Go through the material below and count the lines with the string "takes"; the number is the whole answer.

— START —

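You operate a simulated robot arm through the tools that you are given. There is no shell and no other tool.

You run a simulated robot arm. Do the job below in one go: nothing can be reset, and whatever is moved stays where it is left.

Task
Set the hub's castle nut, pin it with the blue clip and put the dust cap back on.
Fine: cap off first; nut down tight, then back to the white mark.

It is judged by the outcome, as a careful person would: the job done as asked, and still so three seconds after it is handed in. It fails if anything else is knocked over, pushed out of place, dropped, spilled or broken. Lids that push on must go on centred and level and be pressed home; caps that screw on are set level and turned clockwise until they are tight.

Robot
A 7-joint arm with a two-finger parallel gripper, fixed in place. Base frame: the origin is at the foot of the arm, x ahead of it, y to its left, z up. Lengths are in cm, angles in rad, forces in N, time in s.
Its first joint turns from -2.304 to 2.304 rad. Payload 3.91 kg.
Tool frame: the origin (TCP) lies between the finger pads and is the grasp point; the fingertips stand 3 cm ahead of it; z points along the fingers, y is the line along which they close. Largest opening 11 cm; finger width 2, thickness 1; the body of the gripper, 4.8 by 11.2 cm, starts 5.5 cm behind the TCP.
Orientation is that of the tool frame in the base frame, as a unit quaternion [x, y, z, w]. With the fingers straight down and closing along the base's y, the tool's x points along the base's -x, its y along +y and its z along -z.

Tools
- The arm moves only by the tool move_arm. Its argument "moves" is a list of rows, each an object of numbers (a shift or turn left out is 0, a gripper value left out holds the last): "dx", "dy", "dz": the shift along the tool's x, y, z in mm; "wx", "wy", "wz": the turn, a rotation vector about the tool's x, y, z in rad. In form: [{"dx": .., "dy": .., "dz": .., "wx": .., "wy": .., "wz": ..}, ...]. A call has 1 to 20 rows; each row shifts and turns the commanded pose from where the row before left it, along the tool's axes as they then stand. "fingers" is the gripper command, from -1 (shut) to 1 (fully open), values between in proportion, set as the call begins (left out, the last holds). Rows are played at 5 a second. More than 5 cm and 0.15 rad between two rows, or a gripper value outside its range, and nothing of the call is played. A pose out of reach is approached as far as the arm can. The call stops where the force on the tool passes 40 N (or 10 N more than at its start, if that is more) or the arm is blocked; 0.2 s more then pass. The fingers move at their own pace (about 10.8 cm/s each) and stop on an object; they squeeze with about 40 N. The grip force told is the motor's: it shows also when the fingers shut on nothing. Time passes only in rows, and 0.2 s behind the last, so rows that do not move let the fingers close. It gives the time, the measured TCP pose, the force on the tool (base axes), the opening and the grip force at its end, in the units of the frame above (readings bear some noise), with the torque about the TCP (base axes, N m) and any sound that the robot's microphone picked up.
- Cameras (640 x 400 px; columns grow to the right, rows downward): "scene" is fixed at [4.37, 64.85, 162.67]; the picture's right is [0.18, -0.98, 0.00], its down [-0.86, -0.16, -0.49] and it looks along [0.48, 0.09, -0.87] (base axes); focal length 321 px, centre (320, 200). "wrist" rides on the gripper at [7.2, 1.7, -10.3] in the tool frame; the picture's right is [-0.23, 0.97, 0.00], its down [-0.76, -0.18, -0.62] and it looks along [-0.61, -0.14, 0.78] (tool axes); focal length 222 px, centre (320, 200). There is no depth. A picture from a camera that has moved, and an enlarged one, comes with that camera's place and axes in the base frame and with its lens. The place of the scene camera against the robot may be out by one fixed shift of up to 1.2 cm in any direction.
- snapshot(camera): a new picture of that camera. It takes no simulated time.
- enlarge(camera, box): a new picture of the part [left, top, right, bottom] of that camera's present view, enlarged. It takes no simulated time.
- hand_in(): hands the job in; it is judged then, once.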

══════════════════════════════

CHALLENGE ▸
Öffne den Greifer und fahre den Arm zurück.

— END —

EXERCISE ANSWER ▸
2